Wednesday, 22 October 2014

How should we sing?

This is part 3 in a series of posts on why and how we sing - you can read part 1 here, and part 2 here

If we were to take the words of the great 18th Century hymn writer John Wesley to heart, then the answer to this question would be 'lustily and with good courage!' The preface to his Select Hymns of 1761 includes the following 'Directions for Singing':
  • Sing lustily and with good courage. Beware of singing as if you were half dead, or half asleep; but lift up your voice with strength. Be no more afraid of your voice now, nor more ashamed of its being heard, than when you sung the songs of Satan.
  • Sing modestly. Do not bawl, so as to be heard above or distinct from the rest of the congregation, that you may not destroy the harmony; but strive to unite your voices together, so as to make one clear melodious sound.
  • Sing in time. Whatever time is sung be sure to keep with it. Do not run before nor stay behind it; but attend close to the leading voices, and move therewith as exactly as you can; and take care not to sing too slow. This drawling way naturally steals on all who are lazy; and it is high time to drive it out from us, and sing all our tunes just as quick as we did at first.
All good, practical advice, and if we paid closer attention to it our singing would sound all the better! But the Bible's 'directions for singing' are less concerned with the sound of our voices and more concerned with the 'sound' of our hearts and our minds. When we sing, we're to do two things:

1. Engage our hearts
Some people get very emotional when they sing. Others don't. Some people wear their proverbial hearts on their sleeves. Others keep their proverbial (and literal) hands in their pockets. But whatever our emotional repertoire, there is no excuse for dry and dispassionate singing. Here's why:
  • The content: In Colossians 3:16, Paul urges us to sing the word of Christ '...with gratitude in your hearts to God'. The word of Christ conveys the most profound truth that will ever leave our lips. We are to let that truth travel from our heads to our hearts and awaken the deepest gratitude. Could we ever be so hard-hearted as to be unmoved by that truth?
  • The audience: Ephesians 5:19 says we are to 'Speak to one another with psalms, hymns and spiritual songs. Sing and make music in your heart to the Lord.' We sing to an audience (in fact, a dual-audience: the Lord and his people) that is foremost in our affections. Why would we ever be content to sing to him or his people absent-mindedly or without feeling?
2. Engage our minds 
In 1 Corinthians 14:14-15, Paul says 'If I pray in a tongue, my spirit prays, but my mind is unfruitful. So what shall I do? I will pray with my spirit, but I will also pray with my mind. I will sing with my spirit, but I will also sing with my mind.' You'd think that to be caught up praying in tongues would be a amazing spiritual state in which Paul would want to stay as long as possible. Amazingly, he says that if he finds himself in that state while meeting with fellow-believers, he deliberately re-engages his mind. Paul turns our thinking on its head. We think the spiritual thing is to indulge in the altered emotional state of an ecstatic moment. Paul says the spiritual thing is to re-engage the mind. In the same way, if we find our minds are disengaged while singing (whether caught up in emotion or simply with thoughts that are miles away) we are to check ourselves and re-engage them. We're to be quite deliberate about this. We're to pay close attention to the words we're singing.

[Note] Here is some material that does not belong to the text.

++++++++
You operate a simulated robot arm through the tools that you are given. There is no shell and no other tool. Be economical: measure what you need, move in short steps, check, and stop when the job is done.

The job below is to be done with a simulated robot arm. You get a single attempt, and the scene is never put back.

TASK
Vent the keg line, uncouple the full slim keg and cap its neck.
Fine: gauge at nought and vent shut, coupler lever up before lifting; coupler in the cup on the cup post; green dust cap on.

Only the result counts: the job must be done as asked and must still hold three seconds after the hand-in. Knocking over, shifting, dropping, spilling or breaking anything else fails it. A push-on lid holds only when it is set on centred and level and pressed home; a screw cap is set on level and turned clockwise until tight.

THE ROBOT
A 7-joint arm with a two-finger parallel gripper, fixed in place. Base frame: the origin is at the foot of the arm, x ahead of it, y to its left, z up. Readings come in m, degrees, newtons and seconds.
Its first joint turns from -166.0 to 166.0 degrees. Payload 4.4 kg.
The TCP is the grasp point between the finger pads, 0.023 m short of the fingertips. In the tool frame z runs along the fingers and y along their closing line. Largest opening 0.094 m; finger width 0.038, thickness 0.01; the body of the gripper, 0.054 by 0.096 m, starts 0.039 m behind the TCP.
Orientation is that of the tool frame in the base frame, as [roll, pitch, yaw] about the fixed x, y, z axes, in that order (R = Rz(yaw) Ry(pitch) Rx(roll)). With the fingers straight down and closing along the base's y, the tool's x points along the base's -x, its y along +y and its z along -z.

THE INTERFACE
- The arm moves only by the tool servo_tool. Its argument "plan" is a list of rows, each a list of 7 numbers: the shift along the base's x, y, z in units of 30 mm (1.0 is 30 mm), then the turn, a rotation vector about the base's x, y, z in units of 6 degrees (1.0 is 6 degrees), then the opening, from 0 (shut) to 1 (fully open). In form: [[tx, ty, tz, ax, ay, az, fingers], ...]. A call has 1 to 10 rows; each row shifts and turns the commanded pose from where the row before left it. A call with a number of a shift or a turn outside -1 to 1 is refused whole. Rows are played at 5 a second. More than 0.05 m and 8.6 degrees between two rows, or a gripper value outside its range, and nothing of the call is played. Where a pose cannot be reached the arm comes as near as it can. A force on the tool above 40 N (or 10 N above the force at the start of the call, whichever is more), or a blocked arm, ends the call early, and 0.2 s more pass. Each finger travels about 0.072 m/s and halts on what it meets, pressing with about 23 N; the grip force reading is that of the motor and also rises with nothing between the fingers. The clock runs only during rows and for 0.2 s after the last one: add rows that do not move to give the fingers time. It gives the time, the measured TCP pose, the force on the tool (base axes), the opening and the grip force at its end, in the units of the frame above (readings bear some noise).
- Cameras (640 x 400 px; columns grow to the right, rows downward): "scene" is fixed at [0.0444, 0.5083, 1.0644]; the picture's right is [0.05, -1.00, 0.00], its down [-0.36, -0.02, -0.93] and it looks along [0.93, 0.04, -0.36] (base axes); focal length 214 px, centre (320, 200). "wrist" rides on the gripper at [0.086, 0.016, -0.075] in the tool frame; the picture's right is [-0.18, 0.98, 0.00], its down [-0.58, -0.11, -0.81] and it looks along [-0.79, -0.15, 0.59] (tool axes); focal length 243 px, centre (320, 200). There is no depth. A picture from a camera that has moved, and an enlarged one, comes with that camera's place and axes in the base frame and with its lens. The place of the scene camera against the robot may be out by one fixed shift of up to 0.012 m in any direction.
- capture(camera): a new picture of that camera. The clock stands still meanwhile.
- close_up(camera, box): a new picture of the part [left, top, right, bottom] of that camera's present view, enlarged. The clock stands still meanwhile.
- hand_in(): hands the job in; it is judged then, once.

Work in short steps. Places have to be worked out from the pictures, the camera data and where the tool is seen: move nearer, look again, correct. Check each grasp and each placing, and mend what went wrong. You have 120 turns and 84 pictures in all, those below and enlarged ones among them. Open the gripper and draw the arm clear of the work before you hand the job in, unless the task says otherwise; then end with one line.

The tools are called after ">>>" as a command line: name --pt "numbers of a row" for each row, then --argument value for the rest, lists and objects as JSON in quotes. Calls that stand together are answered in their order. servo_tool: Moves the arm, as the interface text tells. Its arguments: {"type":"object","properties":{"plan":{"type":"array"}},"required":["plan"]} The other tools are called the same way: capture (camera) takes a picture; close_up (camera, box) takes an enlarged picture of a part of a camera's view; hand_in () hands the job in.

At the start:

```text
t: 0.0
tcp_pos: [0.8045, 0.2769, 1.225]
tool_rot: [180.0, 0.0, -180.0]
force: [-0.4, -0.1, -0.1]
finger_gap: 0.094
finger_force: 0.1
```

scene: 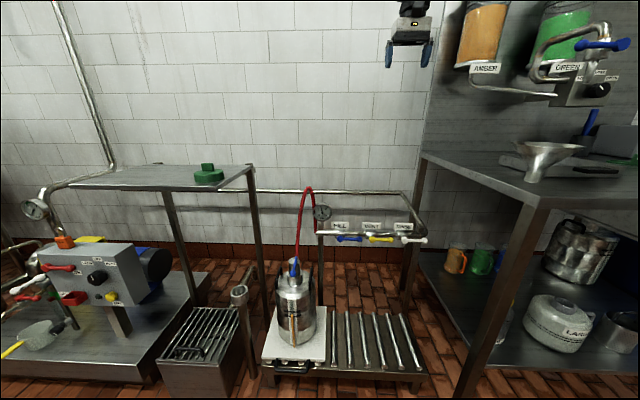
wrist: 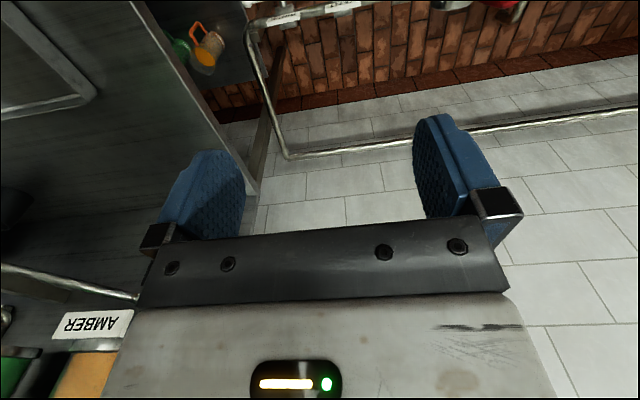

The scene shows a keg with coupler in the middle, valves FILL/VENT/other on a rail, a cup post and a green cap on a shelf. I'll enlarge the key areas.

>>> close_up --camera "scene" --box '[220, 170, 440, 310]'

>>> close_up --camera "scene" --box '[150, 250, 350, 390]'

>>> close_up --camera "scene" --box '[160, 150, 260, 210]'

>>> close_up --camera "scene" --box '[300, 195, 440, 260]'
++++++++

It's only by engaging our minds that we truly engage our hearts
Music is immensely powerful. It can move us to joy or tears. It can make us think we've had a supernatural experience, or bring about an altered emotional state that makes us susceptible to choices we'd not otherwise make. In the emotional roller-coaster of sung worship, how can we ever know that what we're feeling is authentic? The answer is to engage both mind and heart. To engage the heart but not the mind is to have joy without truth (which is false joy). To engage the mind but not the heart is to have truth without joy (which is pitiful). But to engage both heart and mind is to be exactly where the Lord wants us to be: rejoicing in the truth.